SELECTED EXCERPT:
------------------------------------------------------------------------
Advancement within the party was also monitored to ensure that those who rose in position reflected both the political philosophy and the moral tone expected of members. According to one high-ranking member of the Muslim Youth whom I interviewed in 1986, there were degrees of membership: “Each step is passed based on one’s activism—the cell you belong to decides. The way you operate, the way you invite people [to join the party]. Personally, you could be watched by a member of the party. . . . I can give my personal view on a person’s relations, life, attitude toward the country—all of these things count.” [43]

Most of the members of the tertiary level—the hauza—were third- or fourth-degree members, and they were responsible for overseeing and ensuring the ideological and personal accountability of those below them in the party hierarchy. They were also responsible for nominating members for promotion; and they were required to sign each promotion form and ensure that the individual had performed in a way that merited advancement:

One condition was that you had to become a top student in school or university. It is a record that [in the late 1960s] numbers one to ten [in class rank at the university] were all members of the Muslim Youth. A second condition was that you had to memorize by heart each week a part of the Qur’an and hadith, and you had to write how many and what books you had studied. [44]

Members of the Muslim Youth carefully monitored each other’s behavior and reported their findings to higher-ups within the party who made decisions regarding promotion. The individual under consideration would not necessarily know those who were involved in his promotion, or he might know them personally but did not know that they were high-ranking members of the party. “When you are promoted to the next step, you are informed, and then [the leader of your cell] gives you another responsibility.” [45]

The Muslim Youth were continually on the lookout for new prospects but were wary of everyone and of the possibility of having the party infiltrated by Marxists or government agents. [46] One early party member, Sur Gul Spin, told me of the efforts made to check on the background of other members through their relatives, classmates, villagers back home. As he rose through the party ranks, he was given the responsibility of monitoring the behavior of the other forty-five students in his class: “If he belongs to another thinking, I can guess that this person is hard-core and this [one] is not hard-core, that [his way of thinking] is due to his brother. . . . We knew another person was regularly participating in the communist demonstrations, but just for fun. He didn’t invite a single man to that party.” While it was recognized that many students went to demonstrations because “they were the kind of place where you could talk about anything you wanted to, where you could yell ‘bullshit’ at anyone,” this was an indulgence the party did not allow its own members “even secretly, even in your heart.” [47]

While the party was obsessed with security, it did not back down from confrontation. The lesson that party leaders appear to have taken from the failed demonstration at Pul-i Khishti was not that demonstrations were unwise but that they had to be undertaken in a more calculated manner. In most cases, public protests by the Muslim Youth neither were targeted at nor demanded action by the state. Rather, they tended to be responses to actions of their Marxist rivals. Thus, when campus leftists initiated their various petty assaults on orthodoxy—showing offensive films, desecrating copies of the Qur’an, eating during Ramazan—the Muslim students took a more direct and violent line of action than their elders had at Pul-i Khishti or than they themselves had in the past. This line of action sometimes involved demonstrations, sometimes direct confrontations with the leftist authors of their discontent. These confrontations—some of which were initiated by the leftists, others by the Muslim students—led at first to scuffles and broken arms, later to broken heads, and finally to several deaths: in each case, according to informants, Marxists beaten or stabbed by Muslims.
------------------------------------------------------------------------
DATA EXTRACT:

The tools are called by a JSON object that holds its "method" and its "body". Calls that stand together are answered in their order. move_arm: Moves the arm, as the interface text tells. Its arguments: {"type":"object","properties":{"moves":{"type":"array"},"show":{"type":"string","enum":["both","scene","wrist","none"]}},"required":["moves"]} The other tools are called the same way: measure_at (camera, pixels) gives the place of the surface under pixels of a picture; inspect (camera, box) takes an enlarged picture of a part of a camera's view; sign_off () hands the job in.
------------------------------------------------------------------------
REQUIRED WORK:
Take up the selected excerpt again after its last words.

RESULT OF THE EXERCISE:
The escalating combat between Marxists and Muslims culminated in May 1972 after a Western-trained professor at Kabul University reportedly denigrated the relevance of Islamic economic principles to contemporary problems. The classroom debate that ensued over these comments developed into a demonstration in which a member of the Maoist Shula-yi Jawed party was killed. The government responded by arresting a number of Muslim Youth leaders, including Hekmatyar, who had been one of the organizers of the demonstration. While these leaders were eventually released, the government was forever after wary of the potential threat from Muslim students. Well aware of the radical challenge that groups like the Muslim Brotherhood were making to the government in Egypt and aware as well of the influence that works by Muslim Brotherhood writers exerted on Muslim students at Kabul University, the government began to monitor the activities of the Muslim Youth in the last year of Zahir Shah’s reign. Surveillance increased even further after Muhammad Daud’s coup d’état in 1973, which led the Muslim Youth to move beyond recruitment and public protest to planning for armed confrontation with the government.

Daud’s coup d’état also marked the emergence of the Muslim Youth from the protective chrysalis of the university. While the university setting was crucial to the development of the Muslim Youth, it also presented certain difficulties; in particular, after a period of intense involvement with the party, members would graduate and then have to go out and earn a living. Many graduates stayed in Kabul, most working in government ministries, but others ended up in the provinces, teaching school or working in regional government offices. This dispersal of party members offered opportunities for expanding the base of the party, but it also made coordination of activities far more difficult.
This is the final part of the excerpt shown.